▼▼▼

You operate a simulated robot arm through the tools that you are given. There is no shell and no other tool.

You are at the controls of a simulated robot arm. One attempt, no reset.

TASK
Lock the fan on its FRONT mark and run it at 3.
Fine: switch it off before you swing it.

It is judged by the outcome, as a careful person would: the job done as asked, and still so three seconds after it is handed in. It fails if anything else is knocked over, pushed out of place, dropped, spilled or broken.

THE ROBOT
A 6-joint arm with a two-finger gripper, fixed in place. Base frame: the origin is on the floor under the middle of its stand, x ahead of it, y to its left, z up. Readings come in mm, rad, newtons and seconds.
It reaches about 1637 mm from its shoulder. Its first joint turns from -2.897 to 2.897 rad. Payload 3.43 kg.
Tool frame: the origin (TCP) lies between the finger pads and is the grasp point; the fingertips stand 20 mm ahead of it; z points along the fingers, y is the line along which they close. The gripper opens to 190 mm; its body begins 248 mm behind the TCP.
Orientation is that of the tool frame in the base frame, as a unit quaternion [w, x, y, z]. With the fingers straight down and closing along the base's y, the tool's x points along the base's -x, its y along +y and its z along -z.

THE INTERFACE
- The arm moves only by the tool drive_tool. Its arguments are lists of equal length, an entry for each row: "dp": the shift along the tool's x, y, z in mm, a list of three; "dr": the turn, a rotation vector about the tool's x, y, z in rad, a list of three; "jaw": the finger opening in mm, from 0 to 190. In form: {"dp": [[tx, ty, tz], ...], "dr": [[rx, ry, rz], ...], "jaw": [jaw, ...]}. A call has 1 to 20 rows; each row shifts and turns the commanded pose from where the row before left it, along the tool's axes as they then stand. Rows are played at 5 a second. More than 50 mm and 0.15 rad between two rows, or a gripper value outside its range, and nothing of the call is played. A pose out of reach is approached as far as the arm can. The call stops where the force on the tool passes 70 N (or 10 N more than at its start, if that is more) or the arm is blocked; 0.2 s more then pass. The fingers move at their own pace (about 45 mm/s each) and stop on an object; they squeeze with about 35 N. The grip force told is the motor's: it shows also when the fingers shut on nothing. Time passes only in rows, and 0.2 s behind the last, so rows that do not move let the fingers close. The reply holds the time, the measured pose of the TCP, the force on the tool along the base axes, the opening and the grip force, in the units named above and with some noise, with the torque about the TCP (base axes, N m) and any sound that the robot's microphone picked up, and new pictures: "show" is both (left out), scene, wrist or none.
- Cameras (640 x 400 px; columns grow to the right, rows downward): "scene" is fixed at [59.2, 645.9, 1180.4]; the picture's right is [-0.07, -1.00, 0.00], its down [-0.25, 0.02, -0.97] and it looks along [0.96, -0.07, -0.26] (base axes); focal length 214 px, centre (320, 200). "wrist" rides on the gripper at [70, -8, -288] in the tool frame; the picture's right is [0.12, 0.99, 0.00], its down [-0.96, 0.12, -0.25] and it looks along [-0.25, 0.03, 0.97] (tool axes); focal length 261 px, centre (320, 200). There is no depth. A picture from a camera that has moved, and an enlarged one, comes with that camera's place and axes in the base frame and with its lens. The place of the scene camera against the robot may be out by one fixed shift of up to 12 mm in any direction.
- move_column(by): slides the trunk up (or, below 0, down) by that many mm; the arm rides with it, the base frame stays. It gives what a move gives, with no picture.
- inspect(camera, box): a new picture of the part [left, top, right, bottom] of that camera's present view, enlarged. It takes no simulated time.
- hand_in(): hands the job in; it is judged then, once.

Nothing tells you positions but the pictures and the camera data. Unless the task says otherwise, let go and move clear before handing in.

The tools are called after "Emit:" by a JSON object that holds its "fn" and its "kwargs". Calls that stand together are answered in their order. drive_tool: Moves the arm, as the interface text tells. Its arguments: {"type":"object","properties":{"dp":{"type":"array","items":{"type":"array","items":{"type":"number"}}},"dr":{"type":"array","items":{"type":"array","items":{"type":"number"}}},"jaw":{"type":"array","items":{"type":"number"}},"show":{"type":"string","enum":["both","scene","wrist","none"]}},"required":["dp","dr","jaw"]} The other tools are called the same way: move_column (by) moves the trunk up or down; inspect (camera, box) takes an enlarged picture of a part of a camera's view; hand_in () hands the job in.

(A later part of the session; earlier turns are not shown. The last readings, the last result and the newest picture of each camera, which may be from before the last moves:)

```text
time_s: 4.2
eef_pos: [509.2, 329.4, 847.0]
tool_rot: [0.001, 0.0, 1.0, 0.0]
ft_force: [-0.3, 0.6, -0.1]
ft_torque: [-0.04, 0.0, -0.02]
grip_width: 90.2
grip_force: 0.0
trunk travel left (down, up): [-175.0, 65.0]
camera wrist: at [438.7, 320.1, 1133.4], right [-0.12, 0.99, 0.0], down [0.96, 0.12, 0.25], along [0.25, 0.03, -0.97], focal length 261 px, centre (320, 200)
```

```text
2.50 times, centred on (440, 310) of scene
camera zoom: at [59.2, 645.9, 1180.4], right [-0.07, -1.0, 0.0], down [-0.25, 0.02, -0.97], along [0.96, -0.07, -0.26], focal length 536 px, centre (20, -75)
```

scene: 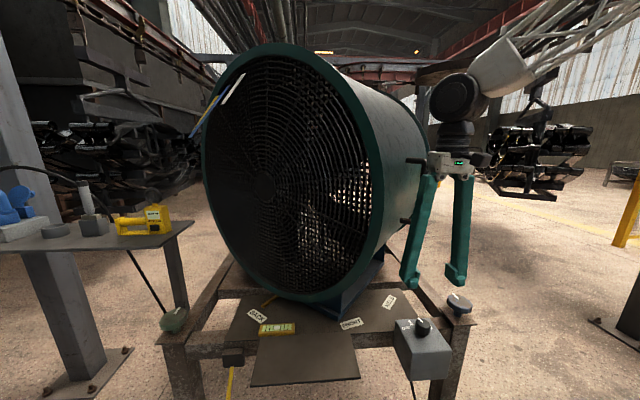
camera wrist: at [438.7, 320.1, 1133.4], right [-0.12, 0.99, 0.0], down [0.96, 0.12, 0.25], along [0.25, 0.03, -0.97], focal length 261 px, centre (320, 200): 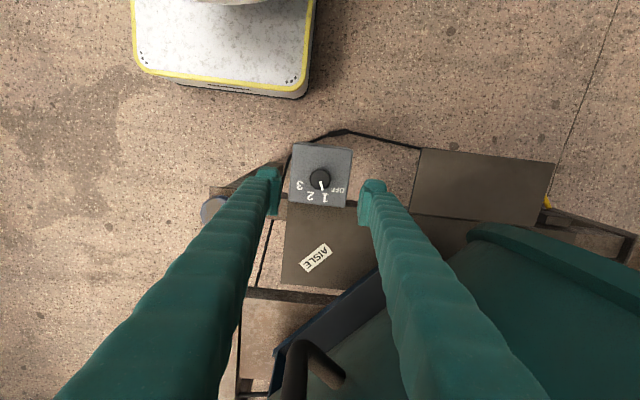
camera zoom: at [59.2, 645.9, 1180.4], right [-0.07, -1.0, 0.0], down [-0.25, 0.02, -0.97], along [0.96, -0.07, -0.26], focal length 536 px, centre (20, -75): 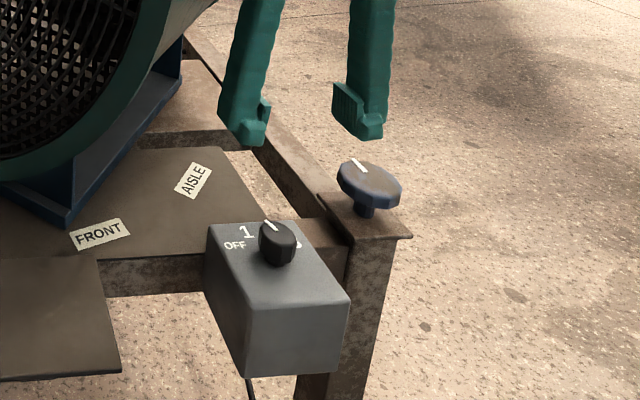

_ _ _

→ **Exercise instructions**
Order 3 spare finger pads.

▲▲▲

→ **Exercise instructions**
Using the listing, collect all lines in which the string "takes" is found.

→ **Result for this exercise**
- inspect(camera, box): a new picture of the part [left, top, right, bottom] of that camera's present view, enlarged. It takes no simulated time.
The tools are called after "Emit:" by a JSON object that holds its "fn" and its "kwargs". Calls that stand together are answered in their order. drive_tool: Moves the arm, as the interface text tells. Its arguments: {"type":"object","properties":{"dp":{"type":"array","items":{"type":"array","items":{"type":"number"}}},"dr":{"type":"array","items":{"type":"array","items":{"type":"number"}}},"jaw":{"type":"array","items":{"type":"number"}},"show":{"type":"string","enum":["both","scene","wrist","none"]}},"required":["dp","dr","jaw"]} The other tools are called the same way: move_column (by) moves the trunk up or down; inspect (camera, box) takes an enlarged picture of a part of a camera's view; hand_in () hands the job in.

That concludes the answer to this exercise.